## REQUIRED WORK
Copy each line that contains the string "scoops".

-=-=-=-=-

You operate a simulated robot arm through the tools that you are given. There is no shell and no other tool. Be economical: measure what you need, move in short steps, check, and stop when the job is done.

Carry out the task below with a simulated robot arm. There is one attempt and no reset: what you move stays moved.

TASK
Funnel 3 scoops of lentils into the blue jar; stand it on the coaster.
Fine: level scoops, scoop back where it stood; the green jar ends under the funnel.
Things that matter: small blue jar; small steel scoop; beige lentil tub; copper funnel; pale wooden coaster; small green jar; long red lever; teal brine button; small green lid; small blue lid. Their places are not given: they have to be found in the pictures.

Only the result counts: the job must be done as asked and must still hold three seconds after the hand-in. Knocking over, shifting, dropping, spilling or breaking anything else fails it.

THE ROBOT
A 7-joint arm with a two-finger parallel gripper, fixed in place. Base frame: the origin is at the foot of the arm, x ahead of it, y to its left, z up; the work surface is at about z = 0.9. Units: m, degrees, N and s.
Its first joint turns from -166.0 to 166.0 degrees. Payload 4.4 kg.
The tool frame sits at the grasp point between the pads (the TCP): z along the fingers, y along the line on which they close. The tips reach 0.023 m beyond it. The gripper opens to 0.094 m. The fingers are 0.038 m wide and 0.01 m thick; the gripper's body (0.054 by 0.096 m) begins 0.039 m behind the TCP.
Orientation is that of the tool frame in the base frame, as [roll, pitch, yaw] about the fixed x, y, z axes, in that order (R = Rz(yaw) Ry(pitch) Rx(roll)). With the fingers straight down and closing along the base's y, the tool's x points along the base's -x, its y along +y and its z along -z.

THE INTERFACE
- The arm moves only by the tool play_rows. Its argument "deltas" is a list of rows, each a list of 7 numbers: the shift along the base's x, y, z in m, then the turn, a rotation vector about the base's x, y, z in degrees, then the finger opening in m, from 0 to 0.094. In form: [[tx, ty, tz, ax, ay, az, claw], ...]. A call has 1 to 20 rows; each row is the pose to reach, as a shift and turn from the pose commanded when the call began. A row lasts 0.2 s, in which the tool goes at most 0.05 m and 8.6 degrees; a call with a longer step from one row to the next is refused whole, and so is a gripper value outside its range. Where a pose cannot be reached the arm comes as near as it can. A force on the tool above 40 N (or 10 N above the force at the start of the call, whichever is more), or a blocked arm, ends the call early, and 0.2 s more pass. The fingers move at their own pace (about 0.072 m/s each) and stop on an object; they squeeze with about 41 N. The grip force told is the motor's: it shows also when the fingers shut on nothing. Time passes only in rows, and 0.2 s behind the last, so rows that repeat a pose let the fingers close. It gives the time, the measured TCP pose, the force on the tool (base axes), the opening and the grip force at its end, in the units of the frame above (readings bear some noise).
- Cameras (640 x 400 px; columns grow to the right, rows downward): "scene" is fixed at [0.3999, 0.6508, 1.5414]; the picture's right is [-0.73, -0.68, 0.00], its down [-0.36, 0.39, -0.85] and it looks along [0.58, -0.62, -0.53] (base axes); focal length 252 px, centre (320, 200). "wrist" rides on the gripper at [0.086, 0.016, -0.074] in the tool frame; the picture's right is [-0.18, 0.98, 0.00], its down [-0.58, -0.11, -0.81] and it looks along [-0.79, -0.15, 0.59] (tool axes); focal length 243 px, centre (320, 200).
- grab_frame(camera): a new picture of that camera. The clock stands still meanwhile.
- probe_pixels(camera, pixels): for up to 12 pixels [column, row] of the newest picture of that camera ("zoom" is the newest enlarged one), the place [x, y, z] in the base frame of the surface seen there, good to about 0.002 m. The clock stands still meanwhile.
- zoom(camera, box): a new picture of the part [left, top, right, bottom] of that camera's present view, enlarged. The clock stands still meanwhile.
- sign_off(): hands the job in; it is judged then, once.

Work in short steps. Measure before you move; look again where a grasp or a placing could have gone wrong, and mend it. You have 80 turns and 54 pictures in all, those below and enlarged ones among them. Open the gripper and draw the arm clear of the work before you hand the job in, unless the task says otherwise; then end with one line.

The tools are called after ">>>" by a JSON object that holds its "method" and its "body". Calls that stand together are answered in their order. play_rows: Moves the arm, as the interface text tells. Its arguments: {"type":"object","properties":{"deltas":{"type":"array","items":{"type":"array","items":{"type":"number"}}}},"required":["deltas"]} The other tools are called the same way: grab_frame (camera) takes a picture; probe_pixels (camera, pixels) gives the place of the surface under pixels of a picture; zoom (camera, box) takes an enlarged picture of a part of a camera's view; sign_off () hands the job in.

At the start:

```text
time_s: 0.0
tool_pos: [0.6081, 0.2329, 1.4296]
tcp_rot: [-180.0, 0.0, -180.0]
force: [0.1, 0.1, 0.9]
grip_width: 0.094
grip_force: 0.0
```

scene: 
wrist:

-=-=-=-=-

## COMPLETED EXERCISE
Funnel 3 scoops of lentils into the blue jar; stand it on the coaster.
Fine: level scoops, scoop back where it stood; the green jar ends under the funnel.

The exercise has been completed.